How to Research the Energy Sources Sector (Key Points)

  • Supply
  • In the upstream segment, supply from the domestic market caters 30% of the total demand for crude oil in the country. The supply of the crude is largely met through import. In the downstream segment, refining has seen significant capacity addition in the recent past. Lack of logistics support can hamper the large-scale export potential of the products.
  • Demand
  • In the past, we have seen a fair degree of correlation between the growth in petroleum products and the growth in the overall economic activities. Thus demand will be in line with economic growth.
  • Barriers to entry
  • In the upstream segment, government permission is required to commence operation. Finding, exploration, development and production cost of oil fields are significant, thus barriers are higher. The new players wanting to enter the retail segment need to pump in a minimum of Rs 20 bn in the sector as eligibility criteria.
  • Bargaining power of suppliers
  • High, since crude availability of country is only about 30% of the requirement. OPEC, a group of major oil producing countries, has a great bargaining power. For the petroleum products on the other hand, given the surplus capacity in the country and the commodity nature of the product, the bargaining power is on the low.

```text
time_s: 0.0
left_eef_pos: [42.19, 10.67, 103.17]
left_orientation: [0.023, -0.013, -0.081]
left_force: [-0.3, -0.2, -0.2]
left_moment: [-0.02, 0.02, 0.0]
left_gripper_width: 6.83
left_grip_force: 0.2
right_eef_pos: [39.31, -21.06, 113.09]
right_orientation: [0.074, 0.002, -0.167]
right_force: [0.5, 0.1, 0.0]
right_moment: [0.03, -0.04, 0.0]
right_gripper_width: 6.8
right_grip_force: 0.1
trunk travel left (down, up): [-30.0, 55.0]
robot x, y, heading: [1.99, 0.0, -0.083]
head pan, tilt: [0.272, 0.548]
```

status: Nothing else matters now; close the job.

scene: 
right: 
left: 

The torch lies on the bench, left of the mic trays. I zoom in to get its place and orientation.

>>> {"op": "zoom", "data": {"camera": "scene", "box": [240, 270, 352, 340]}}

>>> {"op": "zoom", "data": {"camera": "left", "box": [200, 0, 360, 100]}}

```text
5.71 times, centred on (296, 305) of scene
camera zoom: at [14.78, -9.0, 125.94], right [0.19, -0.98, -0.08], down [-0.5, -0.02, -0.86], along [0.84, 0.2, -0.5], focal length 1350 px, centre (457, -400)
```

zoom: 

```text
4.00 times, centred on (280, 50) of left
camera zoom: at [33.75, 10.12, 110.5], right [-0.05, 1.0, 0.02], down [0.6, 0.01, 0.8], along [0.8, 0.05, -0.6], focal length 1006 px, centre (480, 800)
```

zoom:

  • Bargaining power of customers
  • In the upstream segment, government allocates the crude oil produced by the players. Thus, in an indirect way acts as a bargaining arm for OMCs. In the downstream segment, the standalone refineries had to share the subsidy burden. On the retail front, government acts as a strong bargaining arm of customers, with OMCs having to sell the sensitive petroleum products at losses. In the industrial and consumer segment, the competition is moderate and is expected to intensify with the increase in the refining capacity of the country.
  • Competition
  • Upstream segment has been made competitive with introduction of NELP, however the dominance of ONGC in the segment will continue for some time to come. In the downstream segment, increased action is expected in product pipelines and city gas distribution.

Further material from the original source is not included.